▸ **Goal of the exercise**:
Check each line of the records below for the word "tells" and copy those where it appears.

= = = =

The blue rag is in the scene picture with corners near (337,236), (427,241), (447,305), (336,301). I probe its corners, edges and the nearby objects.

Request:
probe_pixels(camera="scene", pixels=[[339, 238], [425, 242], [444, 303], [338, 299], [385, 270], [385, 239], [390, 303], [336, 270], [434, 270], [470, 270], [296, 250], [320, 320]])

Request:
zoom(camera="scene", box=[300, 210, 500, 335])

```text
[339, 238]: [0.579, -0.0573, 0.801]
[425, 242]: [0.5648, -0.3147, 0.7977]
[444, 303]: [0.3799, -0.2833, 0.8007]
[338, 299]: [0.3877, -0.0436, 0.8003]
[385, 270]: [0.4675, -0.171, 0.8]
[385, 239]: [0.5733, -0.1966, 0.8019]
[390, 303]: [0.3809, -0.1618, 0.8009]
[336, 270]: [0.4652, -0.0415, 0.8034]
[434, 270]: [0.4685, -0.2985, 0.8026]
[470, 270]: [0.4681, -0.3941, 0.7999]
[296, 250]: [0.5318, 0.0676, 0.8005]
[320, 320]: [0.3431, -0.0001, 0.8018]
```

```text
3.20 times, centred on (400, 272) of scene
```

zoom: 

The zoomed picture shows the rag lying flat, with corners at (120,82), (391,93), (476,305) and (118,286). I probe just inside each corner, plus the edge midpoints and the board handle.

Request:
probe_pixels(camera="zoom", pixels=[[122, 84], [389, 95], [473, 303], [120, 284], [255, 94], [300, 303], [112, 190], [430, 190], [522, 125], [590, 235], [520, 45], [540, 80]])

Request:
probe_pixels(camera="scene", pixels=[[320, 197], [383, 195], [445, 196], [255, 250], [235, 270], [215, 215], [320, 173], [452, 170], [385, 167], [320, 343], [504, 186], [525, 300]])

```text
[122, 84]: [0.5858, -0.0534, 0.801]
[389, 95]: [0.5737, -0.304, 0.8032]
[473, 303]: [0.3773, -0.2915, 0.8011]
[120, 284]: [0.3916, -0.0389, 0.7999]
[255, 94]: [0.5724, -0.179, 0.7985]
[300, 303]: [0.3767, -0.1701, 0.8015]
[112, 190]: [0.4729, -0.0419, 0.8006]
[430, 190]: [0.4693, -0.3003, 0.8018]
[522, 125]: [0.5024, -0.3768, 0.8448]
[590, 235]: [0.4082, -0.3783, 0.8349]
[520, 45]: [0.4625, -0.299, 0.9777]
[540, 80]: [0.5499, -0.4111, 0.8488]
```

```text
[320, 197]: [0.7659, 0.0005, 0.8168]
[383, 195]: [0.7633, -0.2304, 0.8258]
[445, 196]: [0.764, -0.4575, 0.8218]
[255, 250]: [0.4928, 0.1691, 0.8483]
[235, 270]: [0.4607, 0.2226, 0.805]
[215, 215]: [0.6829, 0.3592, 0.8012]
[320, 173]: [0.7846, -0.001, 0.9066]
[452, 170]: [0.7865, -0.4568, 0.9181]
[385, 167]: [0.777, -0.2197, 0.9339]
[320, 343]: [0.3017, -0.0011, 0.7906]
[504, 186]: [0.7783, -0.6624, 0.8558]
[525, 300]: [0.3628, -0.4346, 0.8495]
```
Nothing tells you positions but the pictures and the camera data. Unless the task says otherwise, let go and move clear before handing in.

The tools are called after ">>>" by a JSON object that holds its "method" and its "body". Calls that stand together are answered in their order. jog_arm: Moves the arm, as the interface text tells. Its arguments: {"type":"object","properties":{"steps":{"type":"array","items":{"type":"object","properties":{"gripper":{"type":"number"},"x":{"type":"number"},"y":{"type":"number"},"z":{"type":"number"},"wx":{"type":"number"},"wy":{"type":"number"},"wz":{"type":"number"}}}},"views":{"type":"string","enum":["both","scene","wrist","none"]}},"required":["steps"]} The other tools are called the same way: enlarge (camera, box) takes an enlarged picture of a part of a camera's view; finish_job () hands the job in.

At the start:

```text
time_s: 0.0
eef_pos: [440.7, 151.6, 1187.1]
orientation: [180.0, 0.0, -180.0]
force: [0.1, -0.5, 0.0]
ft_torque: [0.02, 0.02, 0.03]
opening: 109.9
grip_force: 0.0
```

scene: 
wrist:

= = = =

▸ **Result of this task**:
Nothing tells you positions but the pictures and the camera data. Unless the task says otherwise, let go and move clear before handing in.
The tools are called after ">>>" by a JSON object that holds its "method" and its "body". Calls that stand together are answered in their order. jog_arm: Moves the arm, as the interface text tells. Its arguments: {"type":"object","properties":{"steps":{"type":"array","items":{"type":"object","properties":{"gripper":{"type":"number"},"x":{"type":"number"},"y":{"type":"number"},"z":{"type":"number"},"wx":{"type":"number"},"wy":{"type":"number"},"wz":{"type":"number"}}}},"views":{"type":"string","enum":["both","scene","wrist","none"]}},"required":["steps"]} The other tools are called the same way: enlarge (camera, box) takes an enlarged picture of a part of a camera's view; finish_job () hands the job in.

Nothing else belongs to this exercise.